Property prices nationally, for example, rose by about 9% last year. That’s a good return on investment, but Professor Lee – no relation to the president – says the government is trying to “freeze” the real estate market, while it scrambles to increase Seoul’s housing supply. He himself had to cancel plans to buy a home last year after policy changes caused him to lose access to a loan.
“It’s not a good idea in the long term, but it could be a short-term measure to address this speculative approach to the housing market,” Professor Lee says. “To me, the ultimate policy solution is to convince the public that there are better parts of your life than raising your kids in elite neighborhoods and sending them to elite universities.”
Expectations and aspirations
About half of South Korea’s population lives in Seoul and nearby satellite cities, their lives anchored to the metropolis that has become the nation’s outsize center of economic life. This drives real estate prices up. And surveys show that many Koreans believe buying a home is an important factor in deciding to get married or have children.

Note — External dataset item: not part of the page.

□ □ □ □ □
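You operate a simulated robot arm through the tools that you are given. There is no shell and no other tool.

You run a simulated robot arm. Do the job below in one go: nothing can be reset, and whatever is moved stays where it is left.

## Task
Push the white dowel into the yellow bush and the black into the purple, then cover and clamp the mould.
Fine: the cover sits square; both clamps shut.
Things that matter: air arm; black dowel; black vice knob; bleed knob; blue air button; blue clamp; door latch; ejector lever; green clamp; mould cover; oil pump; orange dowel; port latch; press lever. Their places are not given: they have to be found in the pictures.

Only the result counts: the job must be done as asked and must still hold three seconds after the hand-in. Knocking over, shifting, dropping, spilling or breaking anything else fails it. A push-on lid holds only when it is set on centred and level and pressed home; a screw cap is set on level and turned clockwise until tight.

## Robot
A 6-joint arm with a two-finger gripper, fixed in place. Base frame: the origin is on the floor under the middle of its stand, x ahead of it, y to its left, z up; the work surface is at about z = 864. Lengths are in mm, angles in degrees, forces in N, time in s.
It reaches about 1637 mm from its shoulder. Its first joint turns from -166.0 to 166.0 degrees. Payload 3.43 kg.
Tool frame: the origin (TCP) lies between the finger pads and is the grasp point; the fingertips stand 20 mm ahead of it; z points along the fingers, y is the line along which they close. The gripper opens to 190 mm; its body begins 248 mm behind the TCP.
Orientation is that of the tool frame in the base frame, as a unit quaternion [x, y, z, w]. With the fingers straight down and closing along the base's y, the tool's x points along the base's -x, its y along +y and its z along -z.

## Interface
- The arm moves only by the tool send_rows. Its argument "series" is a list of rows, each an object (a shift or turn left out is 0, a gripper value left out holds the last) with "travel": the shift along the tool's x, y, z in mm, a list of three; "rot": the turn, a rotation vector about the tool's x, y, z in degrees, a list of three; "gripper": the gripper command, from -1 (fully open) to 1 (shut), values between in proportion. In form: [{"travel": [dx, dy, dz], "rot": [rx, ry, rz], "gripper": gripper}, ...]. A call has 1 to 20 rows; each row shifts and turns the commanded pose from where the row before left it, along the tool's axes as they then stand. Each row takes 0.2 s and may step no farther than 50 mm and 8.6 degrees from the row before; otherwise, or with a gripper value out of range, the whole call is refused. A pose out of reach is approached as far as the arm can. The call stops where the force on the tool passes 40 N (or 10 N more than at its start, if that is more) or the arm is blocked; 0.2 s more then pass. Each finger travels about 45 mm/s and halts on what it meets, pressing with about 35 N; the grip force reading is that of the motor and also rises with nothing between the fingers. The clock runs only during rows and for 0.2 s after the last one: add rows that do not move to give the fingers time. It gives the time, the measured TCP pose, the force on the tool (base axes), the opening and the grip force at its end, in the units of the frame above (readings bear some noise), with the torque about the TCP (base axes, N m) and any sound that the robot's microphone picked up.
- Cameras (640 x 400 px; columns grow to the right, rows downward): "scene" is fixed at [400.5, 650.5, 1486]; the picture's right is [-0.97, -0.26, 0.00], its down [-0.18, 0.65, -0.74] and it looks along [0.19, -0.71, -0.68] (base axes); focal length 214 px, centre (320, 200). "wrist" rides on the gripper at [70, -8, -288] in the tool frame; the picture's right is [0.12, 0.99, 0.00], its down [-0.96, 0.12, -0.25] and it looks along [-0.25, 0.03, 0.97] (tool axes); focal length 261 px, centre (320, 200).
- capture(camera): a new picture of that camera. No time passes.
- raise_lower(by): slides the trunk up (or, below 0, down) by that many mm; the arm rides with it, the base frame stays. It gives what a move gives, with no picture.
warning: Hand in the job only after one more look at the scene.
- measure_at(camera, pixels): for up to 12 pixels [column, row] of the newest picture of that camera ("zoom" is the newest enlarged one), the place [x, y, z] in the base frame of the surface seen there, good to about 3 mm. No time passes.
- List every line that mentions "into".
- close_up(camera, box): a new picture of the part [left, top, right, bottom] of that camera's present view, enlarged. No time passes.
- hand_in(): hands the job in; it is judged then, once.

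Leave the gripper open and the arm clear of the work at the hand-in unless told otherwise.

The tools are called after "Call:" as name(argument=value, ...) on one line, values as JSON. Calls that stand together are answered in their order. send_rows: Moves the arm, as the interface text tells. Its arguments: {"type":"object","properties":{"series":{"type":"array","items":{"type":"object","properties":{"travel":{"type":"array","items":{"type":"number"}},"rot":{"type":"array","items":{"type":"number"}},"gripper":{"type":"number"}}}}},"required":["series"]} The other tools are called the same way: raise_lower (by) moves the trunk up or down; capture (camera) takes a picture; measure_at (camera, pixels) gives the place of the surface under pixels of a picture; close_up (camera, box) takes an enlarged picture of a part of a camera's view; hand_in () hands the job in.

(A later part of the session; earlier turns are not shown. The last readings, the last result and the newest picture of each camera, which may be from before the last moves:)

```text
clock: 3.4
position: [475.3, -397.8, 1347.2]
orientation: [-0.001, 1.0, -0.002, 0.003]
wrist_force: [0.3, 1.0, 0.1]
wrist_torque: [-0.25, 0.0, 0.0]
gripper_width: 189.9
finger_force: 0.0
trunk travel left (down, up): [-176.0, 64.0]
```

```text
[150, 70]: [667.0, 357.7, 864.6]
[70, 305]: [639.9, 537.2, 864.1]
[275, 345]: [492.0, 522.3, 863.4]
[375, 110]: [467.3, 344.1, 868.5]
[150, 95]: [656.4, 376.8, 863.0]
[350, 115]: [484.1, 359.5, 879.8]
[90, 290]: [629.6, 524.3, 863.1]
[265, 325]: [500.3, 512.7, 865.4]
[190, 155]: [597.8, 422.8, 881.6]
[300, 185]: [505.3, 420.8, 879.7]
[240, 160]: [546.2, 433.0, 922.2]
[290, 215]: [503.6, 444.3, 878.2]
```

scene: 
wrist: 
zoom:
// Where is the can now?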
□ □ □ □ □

Andrew Eungi Kim, a sociology professor at Korea University’s Graduate School of International Studies, says it is hardly a surprise that many young people feel under pressure.
“I don’t think there is any room for optimism for the younger generations, because the jobs they can look forward to are not that high-paying,” says Professor Kim. “And the housing prices are not coming down anytime soon.”
South Koreans are hardly alone in their housing woes. The World Economic Forum has identified the problem as “a global housing mismatch” among property supply, demand, affordability, and access. Many young people in India, for example, are finding themselves priced out of middle-class housing. And in the United States, the median age of first-time homebuyers has climbed above 40, according to the National Association of Realtors.
James Lee, a local real estate agent, says part of South Korea’s problem is about expectations.
He says many families – including his own – are trying to save up to buy property in an upscale neighborhood of Seoul, where people are “well mannered” and “somewhere important” in South Korean society. In some of these highly sought-after districts, the cost of an apartment has nearly doubled since 2020.
“You feel like there’s more opportunity for your daughter, maybe, growing up somewhere like that,” he says. Yet for most buyers, that’s not realistic, he adds, which leads to frustration.
Still, some residents have more modest goals.
About an hour away from the tiny studio apartment owned by the nurse, Ms. Woo, Kim Keum-hye, who is the same age, rents a poorly insulated basement apartment in northern Seoul. A former social worker who now bartends part time, Ms. Kim says she has ditched her “naive” goals of buying her own flat in Seoul one day.
“I don’t think I could ever achieve owning a home, to be honest,” she says. “Thinking about Korean society, everything is so hard to afford.”
“I don’t know about having kids, either,” she adds, expressing concern about raising children on her current salary.
At this point, she says, she only dreams about renting a place with some natural sunlight.